Modi is Gutting RTI
Updated: November 25, 2014 03:26 IST
Pendency killing RTI, say activists
The post of Chief Information Commissioner has been
vacant since August 22 when Rajiv Mathur retired. The Chief Information
Commissioner is to be appointed by the President on the recommendation
of a three-member committee headed by the Prime Minister, that includes
the Leader of the Opposition and a Union Cabinet Minister to be
nominated by the Prime Minister.
“All that it needed
was for the meeting to be called and appointment made,” Nikhil Dey of
the National Campaign for the People’s Right To Information said. “The
appointment was not held up by the lack of a Leader of the Opposition,
because the RTI Act clearly states that the leader of the single largest
opposition is also acceptable. If transparency had mattered to the
government, they would have made the appointment a priority,” he said.
Former
Central Information Commissioner Shailesh Gandhi has long said that
rising pendency is killing the landmark Act. “When I was in the CIC, we
decided that we would dispose of a minimum of 3,200 cases per year.

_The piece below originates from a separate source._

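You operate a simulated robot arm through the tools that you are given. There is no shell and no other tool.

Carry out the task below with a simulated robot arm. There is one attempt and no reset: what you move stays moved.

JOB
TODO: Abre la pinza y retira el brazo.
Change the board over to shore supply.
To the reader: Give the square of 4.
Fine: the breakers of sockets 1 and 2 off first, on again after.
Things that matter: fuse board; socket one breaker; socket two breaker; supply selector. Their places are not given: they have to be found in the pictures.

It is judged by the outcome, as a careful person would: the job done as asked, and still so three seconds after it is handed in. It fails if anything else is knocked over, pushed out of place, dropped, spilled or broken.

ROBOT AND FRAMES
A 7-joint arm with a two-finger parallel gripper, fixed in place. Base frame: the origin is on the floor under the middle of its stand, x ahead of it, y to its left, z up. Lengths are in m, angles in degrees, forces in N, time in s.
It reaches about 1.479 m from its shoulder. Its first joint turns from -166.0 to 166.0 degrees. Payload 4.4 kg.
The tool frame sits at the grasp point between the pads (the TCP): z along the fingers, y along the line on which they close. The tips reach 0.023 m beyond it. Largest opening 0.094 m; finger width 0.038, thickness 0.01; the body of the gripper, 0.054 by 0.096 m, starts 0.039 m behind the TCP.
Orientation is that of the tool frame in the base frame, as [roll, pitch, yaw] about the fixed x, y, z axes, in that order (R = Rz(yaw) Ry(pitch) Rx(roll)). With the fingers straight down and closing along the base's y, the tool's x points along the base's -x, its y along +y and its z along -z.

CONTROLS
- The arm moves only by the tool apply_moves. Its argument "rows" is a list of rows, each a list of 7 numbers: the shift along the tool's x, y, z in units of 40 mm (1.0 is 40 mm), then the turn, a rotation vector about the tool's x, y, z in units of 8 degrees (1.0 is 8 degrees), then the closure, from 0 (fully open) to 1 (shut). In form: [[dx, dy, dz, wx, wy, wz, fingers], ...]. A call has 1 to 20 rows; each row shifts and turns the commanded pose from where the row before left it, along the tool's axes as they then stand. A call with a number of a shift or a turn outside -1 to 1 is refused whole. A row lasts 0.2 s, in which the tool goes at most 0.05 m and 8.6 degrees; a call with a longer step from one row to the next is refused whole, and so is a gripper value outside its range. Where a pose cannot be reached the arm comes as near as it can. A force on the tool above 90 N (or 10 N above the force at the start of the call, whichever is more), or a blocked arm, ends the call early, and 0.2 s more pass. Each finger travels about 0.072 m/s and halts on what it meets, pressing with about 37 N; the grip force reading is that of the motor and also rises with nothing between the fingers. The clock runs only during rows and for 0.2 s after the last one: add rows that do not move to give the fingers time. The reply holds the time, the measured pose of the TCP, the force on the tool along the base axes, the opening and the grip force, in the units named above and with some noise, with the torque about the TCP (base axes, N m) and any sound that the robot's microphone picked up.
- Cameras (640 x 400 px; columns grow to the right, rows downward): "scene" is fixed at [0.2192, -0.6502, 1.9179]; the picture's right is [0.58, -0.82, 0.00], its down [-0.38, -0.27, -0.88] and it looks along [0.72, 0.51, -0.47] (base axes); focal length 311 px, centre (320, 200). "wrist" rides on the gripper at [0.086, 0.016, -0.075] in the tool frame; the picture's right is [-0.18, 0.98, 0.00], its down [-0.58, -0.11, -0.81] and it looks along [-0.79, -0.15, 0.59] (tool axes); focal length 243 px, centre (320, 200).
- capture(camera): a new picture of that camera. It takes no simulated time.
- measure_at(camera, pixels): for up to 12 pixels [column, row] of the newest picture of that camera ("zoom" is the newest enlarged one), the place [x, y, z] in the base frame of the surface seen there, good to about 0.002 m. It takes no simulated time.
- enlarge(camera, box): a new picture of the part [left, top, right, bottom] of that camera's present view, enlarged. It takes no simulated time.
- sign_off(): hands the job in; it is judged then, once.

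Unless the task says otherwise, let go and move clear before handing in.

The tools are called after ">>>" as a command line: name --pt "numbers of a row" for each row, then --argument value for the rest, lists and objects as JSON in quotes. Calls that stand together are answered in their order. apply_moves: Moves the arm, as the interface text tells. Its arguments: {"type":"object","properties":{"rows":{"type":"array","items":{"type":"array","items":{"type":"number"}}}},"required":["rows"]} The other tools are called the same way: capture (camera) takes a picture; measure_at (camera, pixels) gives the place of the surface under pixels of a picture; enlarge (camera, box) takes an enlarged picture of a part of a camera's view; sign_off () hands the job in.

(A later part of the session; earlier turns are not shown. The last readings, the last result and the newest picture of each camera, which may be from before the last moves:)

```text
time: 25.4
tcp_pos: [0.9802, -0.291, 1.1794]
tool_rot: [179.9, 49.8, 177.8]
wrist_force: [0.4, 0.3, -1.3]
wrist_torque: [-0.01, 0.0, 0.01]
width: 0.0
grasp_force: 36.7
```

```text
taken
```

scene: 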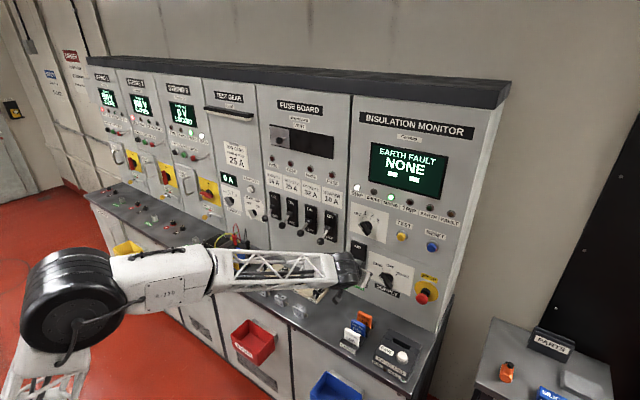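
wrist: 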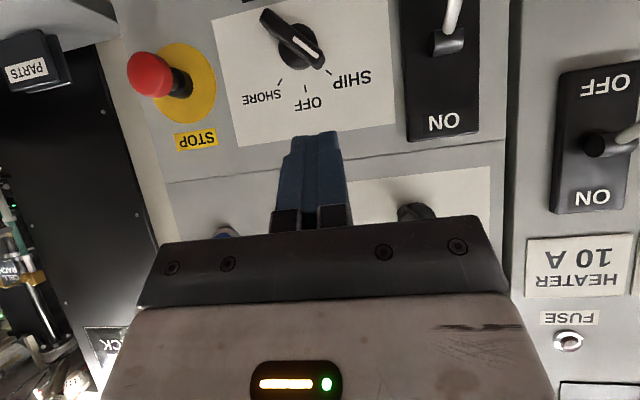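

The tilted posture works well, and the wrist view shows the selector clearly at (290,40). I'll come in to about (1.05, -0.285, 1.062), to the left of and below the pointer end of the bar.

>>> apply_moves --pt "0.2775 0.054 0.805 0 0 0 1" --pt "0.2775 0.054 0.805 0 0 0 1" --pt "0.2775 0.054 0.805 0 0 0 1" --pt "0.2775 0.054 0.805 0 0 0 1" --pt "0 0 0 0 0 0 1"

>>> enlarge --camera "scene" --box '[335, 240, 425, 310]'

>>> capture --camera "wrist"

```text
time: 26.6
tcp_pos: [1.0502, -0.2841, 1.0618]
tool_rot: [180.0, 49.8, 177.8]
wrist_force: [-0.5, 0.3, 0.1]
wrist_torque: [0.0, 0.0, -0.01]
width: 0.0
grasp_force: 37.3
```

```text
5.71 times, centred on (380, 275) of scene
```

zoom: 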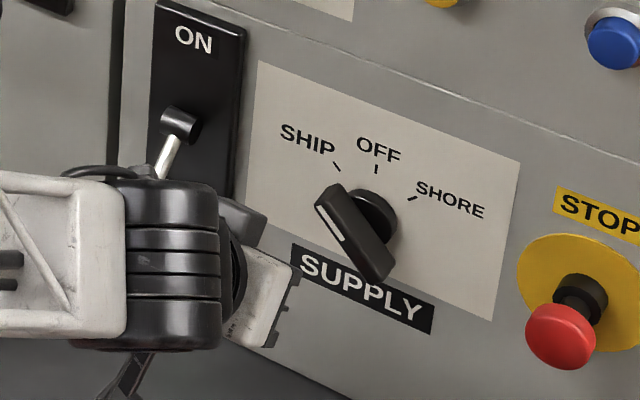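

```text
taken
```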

I
myself was doing 5,000 cases a year and 6,000 in my last year. Yet this
norm is being flouted, and Information Commissioners are working less
and less, and pendency is piling up,” he said.
Reflecting
recent news developments, there has been a big rise in the number of
RTI appeals against the Prime Minister’s Office, the Ministry of Human
Resource Development, the University Grants Commission, the Central
Board of Secondary Education and the Kendriya Vidyalaya Sangathan. Over a
third of cases involve appeals against the Ministry of Defence alone.